Shortest reading log ever...it's been a busy season. Expect another short one next month, but then (hopefully) I'll be back in full swing in January!
Reading Through the Fantastic Four- #19-40 (v. 3)
I would love to tell you Chris Claremont followed up his legendary run on Uncanny X-Men with an equally excellent time at the helm of Fantastic Four. I would love to tell you that, really. Unfortunately, despite some interesting nuggets here and there, Claremont's run, which ran from issue #4 through #32 of this third volume of Marvel's First Family, sees an old dog unable to learn new tricks, leaving readers with a book that never quite feels right.
The good: Claremont introduces Valeria von Doom, the daughter of Susan Richards and Doctor Doom in an alternate universe. Valeria was immediately a hit with fans and proved so interesting that she warranted her own short-lived spinoff title. Also in the good camp was a storyline that saw Reed's mind trapped in Doctor Doom's body, the sort of Freaky Friday story that made you think, "I can't believe they haven't done this already!"
The bad: while in the latter half of his run Claremont listened to the criticisms he was receiving and toned down the crossovers with his old X-Men and Captain Britain characters, this never really feels like a Fantastic Four book, more like a Chris Claremont book. It's hard to explain, but he just doesn't have a handle on these characters; what was supposed to be something of a reboot of the title was almost immediately disposed of when his run came to an end, with all of his changes immediately retconned.
Ultimately, this is a case of miscasting: Chris Claremont is a good writer, but not the right fit for the FF. His successors, Jeph Loeb and artist Carlos Pacheco would get the book back on solid ground before yielding the floor to all-time great pairing Mark Waid and Mark Weiringo. More on Loeb-Pacheco next month!
LEADERSHIP IN TURBULENT TIMES by Doris Kearns Goodwin
One of the reasons I so enjoy reading presidential memoirs and biographies is the case studies they offer in leadership. By reading how these real-life leaders handled real-life crises, I'm able to draw lessons that resonate much more with me than any list of principles. In Leadership in Turbulent Times, historian Doris Kearns Goodwin gives both, offering explicit education in leadership from the lives of the presidents she's spent her career studying.
The first section of the book looks at the early life and formation of the four men her book deals with: Abraham Lincoln, Theodore Roosevelt, Franklin D. Roosevelt, and Lyndon B. Johnson. For those who, like me, have already read her bestselling books on these subjects, this part of the book is review, a distillation of the early chapters in those works. But in the section section she gets to what the book's all about. Using a case study from each leader—Lincoln's drafting and release of the Emancipation Proclamation, TR's navigation of a mining strike, FDR's first hundred days, and LBJ's crafting and guidance of the Great Society legislation—Kearns Goodwin tells the step-by-step history of these events while also directly pointing out the leadership lessons they offer.
If, like me, you were partially reading her earlier biographies for lessons in leadership, some of this book may be a little on the nose, explicitly stating lessons you'd already picked up between the lines.
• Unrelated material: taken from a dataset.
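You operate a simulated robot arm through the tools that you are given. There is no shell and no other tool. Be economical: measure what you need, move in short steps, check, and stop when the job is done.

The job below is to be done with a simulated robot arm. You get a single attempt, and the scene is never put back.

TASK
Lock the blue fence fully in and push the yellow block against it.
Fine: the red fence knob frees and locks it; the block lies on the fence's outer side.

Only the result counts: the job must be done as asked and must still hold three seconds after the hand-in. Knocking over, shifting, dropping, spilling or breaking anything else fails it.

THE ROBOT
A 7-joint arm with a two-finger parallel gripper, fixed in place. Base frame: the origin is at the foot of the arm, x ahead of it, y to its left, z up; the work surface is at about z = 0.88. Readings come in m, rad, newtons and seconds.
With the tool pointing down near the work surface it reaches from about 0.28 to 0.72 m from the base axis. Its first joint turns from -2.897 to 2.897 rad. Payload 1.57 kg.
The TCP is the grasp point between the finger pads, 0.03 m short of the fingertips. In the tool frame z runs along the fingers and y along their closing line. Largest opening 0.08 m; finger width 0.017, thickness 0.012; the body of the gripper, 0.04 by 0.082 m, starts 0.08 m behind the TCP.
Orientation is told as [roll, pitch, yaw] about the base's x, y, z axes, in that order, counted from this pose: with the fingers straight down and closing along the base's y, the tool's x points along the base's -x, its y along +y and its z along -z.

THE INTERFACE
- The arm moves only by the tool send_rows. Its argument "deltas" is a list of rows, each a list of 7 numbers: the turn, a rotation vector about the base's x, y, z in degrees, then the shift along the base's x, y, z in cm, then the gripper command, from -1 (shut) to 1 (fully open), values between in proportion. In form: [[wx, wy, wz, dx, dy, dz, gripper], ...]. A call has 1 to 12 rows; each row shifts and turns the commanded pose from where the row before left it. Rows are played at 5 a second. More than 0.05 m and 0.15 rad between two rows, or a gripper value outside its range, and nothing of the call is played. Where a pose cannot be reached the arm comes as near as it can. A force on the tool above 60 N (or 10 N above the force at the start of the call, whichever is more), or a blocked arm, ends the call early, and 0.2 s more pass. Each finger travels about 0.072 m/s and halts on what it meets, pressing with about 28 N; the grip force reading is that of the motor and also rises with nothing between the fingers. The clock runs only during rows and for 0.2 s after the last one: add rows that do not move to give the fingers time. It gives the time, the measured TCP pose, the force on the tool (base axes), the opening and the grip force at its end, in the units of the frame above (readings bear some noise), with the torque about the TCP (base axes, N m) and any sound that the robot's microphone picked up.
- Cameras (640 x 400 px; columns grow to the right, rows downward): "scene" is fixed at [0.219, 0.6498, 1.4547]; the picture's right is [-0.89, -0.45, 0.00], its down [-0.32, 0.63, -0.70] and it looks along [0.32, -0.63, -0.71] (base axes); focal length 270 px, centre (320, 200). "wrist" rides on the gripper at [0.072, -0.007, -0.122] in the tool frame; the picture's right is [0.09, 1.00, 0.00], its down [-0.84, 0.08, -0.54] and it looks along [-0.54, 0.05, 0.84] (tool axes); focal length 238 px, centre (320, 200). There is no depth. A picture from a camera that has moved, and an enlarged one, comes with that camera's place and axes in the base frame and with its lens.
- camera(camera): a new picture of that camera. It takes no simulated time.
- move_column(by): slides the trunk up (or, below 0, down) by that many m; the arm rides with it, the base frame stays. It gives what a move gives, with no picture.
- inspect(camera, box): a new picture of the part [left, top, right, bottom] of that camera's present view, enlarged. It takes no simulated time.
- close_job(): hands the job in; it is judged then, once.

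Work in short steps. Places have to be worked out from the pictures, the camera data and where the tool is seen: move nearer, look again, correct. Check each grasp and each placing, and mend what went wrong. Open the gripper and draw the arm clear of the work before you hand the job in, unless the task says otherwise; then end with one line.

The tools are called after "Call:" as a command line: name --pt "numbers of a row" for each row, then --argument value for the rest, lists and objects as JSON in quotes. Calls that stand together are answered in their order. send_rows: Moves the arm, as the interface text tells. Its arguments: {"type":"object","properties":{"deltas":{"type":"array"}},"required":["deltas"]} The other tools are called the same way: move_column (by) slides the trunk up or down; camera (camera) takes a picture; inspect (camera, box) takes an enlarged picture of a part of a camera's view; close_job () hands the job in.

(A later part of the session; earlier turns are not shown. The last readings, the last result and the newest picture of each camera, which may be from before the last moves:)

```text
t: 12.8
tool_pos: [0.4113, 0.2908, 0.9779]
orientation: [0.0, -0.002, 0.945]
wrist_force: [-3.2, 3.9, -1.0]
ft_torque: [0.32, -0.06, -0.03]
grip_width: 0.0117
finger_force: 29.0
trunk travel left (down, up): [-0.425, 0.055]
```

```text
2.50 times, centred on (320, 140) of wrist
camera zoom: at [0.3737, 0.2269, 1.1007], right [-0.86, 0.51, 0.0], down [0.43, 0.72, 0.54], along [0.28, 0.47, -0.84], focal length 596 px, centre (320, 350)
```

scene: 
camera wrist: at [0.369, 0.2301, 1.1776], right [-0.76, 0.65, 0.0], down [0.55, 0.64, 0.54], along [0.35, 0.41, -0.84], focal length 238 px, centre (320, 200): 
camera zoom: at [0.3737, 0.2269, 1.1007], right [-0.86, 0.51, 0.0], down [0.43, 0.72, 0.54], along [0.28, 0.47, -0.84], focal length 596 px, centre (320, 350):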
Nevertheless, the author's prose is as sparkling as ever, her subjects still fascinating, and the lessons remain worth learning. Especially if you haven't read those biographies, this is a great place to place to pick up some pointers on leadership while learning some history along the way.
ESSENTIAL PUNISHER VOL. 3 by Mike Baron, Bill Reinhold, Mark Texeira, Lee Sullivan, et al.
The late 1980s and early 1990s are one of my least favorite periods in comics history. The Punisher is one of my least favorite protagonists. So this volume never had much hope for a sterling review.
With Mike Baron still at the writing helm, as he had been since Frank Castle first got his own ongoing series, the Punisher continues to be portrayed as a gruff, Rambo-esque avenger, a take-no-prisoners killer concerned less with friends or ethics than with his war on criminals. Sometimes that works—there are a few self-contained issues in this book where Punisher takes on a drug kingpin or serial killer in New York City, and there is a thrill in moving from the introduction of said baddie to their extermination at Castle's hands.
The problem is that Baron seems convinced that readers will get bored of that, so he's constantly putting Punisher in situations that seem outside the purview of his war on crime in the inner city. Whether it's a multi-issue arc that sees Punisher taking on insider trading or another that transports him to the jungles of Venezuela, Baron seems intent on putting the character in unfamiliar settings for the sake of variety. Maybe I'm wrong, but I don't think variety is something the average Punisher fan was demanding. For my part, these diversions don't work at a character level or a story level.
The art throughout the book is pretty pedestrian, emblematic of its era—lots of sketchy linework à la Todd McFarlane and Rob Liefeld but without their dynamism. It doesn't help that the book never seems to have the same artist from issue to issue despite the consistency on the writing side from Mike Baron.
Like I said, this book never had much of a shot with this reviewer, and it didn't do anything compelling enough to win me over. We'll see how things go in the fourth and final volume, but I'll admit...my expectations are low.